— What you should do —
Copy the whole source document, the one that starts with "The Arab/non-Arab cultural".

— Source document —
The Arab/non-Arab cultural separation was nonetheless incomplete, for one crucial reason: Islam itself had emerged from the world of late Roman (largely Jewish) religiosity, and had little difficulty in relating to many aspects of the religious landscape it found in the conquered provinces. This is clearest in the least formalized aspects of religion, those least tied up in political power and legitimacy; several early Muslim accounts claim that Muhammad was recognized and respected by Christian holy men, for example, most notably the Syrian hermit Bahira, who turns up in some Christian sources too. Muslims also respected both Jewish and Christian holy places, Jerusalem most notably (which they sought to appropriate), but also Mount Sinai, location of both Christian and Muslim pilgrimage. Perhaps the best example of this is the Umayyad interest in the cult-site of St Sergios at Sergiopolis, in Arabic Rusafa, in the east Syrian steppe south of the Euphrates. In the decades around 500 this was the location of some highly ambitious imperial church building for the pilgrimage centre Sergiopolis had become; it was also situated in a Christian Arab area, and the Ghassanids linked themselves in the sixth century to St Sergios in general and to Rusafa in particular. It is therefore significant that Rusafa was also the caliph Hisham’s favourite country residence in the 730s; he built a mosque there right beside, indeed sharing a courtyard with, one of the major churches of the city, and also a set of shops around the precinct (Hisham was a patron of monumental shop complexes elsewhere, too: see Chapter 15). The caliph was clearly reacting to - indeed, respecting - the religious importance of the place, even though that importance was essentially and traditionally Christian. Rusafa was a Muslim political centre for only two decades at the most, but Sarjis, that is, Sergios, turned into a Muslim holy man in at least some parts of the Arab world in centuries to come. In places like Rusafa, both conquerors and conquered could meet as, in religious terms, some kind of equals.

— Data section —
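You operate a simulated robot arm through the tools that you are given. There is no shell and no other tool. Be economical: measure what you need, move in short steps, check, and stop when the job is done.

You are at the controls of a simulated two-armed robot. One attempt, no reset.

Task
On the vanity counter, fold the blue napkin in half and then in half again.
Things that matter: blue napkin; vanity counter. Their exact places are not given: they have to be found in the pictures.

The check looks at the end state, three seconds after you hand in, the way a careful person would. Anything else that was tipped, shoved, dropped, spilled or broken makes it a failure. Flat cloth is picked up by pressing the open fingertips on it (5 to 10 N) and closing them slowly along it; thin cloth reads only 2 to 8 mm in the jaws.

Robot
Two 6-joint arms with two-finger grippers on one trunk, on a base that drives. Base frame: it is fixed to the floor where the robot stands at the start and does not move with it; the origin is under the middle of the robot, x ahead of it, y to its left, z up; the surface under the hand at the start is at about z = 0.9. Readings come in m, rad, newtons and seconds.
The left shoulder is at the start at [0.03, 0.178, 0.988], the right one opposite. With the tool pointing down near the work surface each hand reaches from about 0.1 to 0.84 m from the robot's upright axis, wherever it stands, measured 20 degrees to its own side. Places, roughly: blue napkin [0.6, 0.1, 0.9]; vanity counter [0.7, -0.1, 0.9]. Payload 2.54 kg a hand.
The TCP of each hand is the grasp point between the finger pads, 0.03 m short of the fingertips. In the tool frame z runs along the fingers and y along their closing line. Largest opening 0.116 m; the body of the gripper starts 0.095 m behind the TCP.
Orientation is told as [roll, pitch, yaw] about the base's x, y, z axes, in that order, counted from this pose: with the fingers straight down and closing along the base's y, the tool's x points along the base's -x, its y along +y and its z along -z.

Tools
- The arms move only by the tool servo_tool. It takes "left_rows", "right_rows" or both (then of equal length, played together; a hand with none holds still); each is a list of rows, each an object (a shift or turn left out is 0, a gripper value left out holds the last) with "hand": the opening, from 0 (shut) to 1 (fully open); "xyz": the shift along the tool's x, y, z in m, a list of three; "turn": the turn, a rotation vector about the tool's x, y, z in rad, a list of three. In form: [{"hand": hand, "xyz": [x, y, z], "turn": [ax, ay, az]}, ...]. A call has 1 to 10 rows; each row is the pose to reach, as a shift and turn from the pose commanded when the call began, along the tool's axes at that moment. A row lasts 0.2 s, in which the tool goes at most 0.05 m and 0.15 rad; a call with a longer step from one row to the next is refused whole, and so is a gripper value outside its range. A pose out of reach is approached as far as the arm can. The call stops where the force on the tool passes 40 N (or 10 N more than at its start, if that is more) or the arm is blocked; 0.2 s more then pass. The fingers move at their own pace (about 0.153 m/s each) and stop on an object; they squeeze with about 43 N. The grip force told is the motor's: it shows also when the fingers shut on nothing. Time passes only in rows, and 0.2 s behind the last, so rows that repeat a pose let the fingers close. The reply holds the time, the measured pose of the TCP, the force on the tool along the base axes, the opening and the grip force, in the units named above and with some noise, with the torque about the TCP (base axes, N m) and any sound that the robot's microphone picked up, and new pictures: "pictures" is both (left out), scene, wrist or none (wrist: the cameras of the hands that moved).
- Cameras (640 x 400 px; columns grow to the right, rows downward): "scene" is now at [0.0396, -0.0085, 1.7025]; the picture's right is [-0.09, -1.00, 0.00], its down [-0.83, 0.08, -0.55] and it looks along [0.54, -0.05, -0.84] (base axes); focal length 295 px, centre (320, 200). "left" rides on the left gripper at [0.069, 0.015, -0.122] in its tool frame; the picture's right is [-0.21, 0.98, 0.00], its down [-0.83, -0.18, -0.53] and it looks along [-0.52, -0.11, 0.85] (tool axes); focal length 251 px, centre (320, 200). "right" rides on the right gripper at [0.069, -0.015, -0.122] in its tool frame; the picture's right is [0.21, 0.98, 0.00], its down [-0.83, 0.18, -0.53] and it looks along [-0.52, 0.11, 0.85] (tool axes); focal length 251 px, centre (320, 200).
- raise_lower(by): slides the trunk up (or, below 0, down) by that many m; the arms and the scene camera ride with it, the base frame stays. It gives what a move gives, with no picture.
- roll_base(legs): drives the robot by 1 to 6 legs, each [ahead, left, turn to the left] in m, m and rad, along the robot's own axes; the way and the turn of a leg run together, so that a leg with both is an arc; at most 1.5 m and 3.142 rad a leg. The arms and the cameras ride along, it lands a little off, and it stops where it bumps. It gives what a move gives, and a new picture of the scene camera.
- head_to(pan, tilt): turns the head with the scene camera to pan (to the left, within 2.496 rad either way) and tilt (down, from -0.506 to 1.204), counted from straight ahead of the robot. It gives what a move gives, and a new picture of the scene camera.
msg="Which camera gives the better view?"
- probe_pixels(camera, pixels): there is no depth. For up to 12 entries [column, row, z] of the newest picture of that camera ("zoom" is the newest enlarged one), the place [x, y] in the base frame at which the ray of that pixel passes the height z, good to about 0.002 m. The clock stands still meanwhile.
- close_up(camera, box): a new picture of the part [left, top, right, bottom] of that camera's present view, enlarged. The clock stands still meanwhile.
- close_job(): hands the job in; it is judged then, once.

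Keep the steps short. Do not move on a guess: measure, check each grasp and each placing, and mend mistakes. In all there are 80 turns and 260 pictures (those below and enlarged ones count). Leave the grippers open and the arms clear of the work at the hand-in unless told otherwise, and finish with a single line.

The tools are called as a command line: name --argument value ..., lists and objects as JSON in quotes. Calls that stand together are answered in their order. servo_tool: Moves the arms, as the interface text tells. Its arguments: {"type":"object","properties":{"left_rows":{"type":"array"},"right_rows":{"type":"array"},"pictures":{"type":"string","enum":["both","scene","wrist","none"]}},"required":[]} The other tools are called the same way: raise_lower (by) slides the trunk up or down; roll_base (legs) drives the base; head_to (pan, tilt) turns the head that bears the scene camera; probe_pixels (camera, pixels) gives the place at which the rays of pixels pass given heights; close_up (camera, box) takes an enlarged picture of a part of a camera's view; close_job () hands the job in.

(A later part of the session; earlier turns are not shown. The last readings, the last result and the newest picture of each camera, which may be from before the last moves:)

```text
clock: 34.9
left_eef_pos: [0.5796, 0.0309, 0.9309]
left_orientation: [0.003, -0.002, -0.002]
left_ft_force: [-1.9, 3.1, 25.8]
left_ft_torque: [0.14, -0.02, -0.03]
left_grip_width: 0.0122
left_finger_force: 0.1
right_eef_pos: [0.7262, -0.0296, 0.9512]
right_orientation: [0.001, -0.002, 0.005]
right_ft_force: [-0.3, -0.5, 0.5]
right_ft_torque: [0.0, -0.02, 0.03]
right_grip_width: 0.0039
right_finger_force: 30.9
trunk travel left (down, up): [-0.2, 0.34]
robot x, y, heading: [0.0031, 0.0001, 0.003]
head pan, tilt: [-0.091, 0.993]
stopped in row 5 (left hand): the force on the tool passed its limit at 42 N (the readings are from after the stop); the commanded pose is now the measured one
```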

— The response —
The Arab/non-Arab cultural separation was nonetheless incomplete, for one crucial reason: Islam itself had emerged from the world of late Roman (largely Jewish) religiosity, and had little difficulty in relating to many aspects of the religious landscape it found in the conquered provinces. This is clearest in the least formalized aspects of religion, those least tied up in political power and legitimacy; several early Muslim accounts claim that Muhammad was recognized and respected by Christian holy men, for example, most notably the Syrian hermit Bahira, who turns up in some Christian sources too. Muslims also respected both Jewish and Christian holy places, Jerusalem most notably (which they sought to appropriate), but also Mount Sinai, location of both Christian and Muslim pilgrimage. Perhaps the best example of this is the Umayyad interest in the cult-site of St Sergios at Sergiopolis, in Arabic Rusafa, in the east Syrian steppe south of the Euphrates. In the decades around 500 this was the location of some highly ambitious imperial church building for the pilgrimage centre Sergiopolis had become; it was also situated in a Christian Arab area, and the Ghassanids linked themselves in the sixth century to St Sergios in general and to Rusafa in particular. It is therefore significant that Rusafa was also the caliph Hisham’s favourite country residence in the 730s; he built a mosque there right beside, indeed sharing a courtyard with, one of the major churches of the city, and also a set of shops around the precinct (Hisham was a patron of monumental shop complexes elsewhere, too: see Chapter 15). The caliph was clearly reacting to - indeed, respecting - the religious importance of the place, even though that importance was essentially and traditionally Christian. Rusafa was a Muslim political centre for only two decades at the most, but Sarjis, that is, Sergios, turned into a Muslim holy man in at least some parts of the Arab world in centuries to come. In places like Rusafa, both conquerors and conquered could meet as, in religious terms, some kind of equals.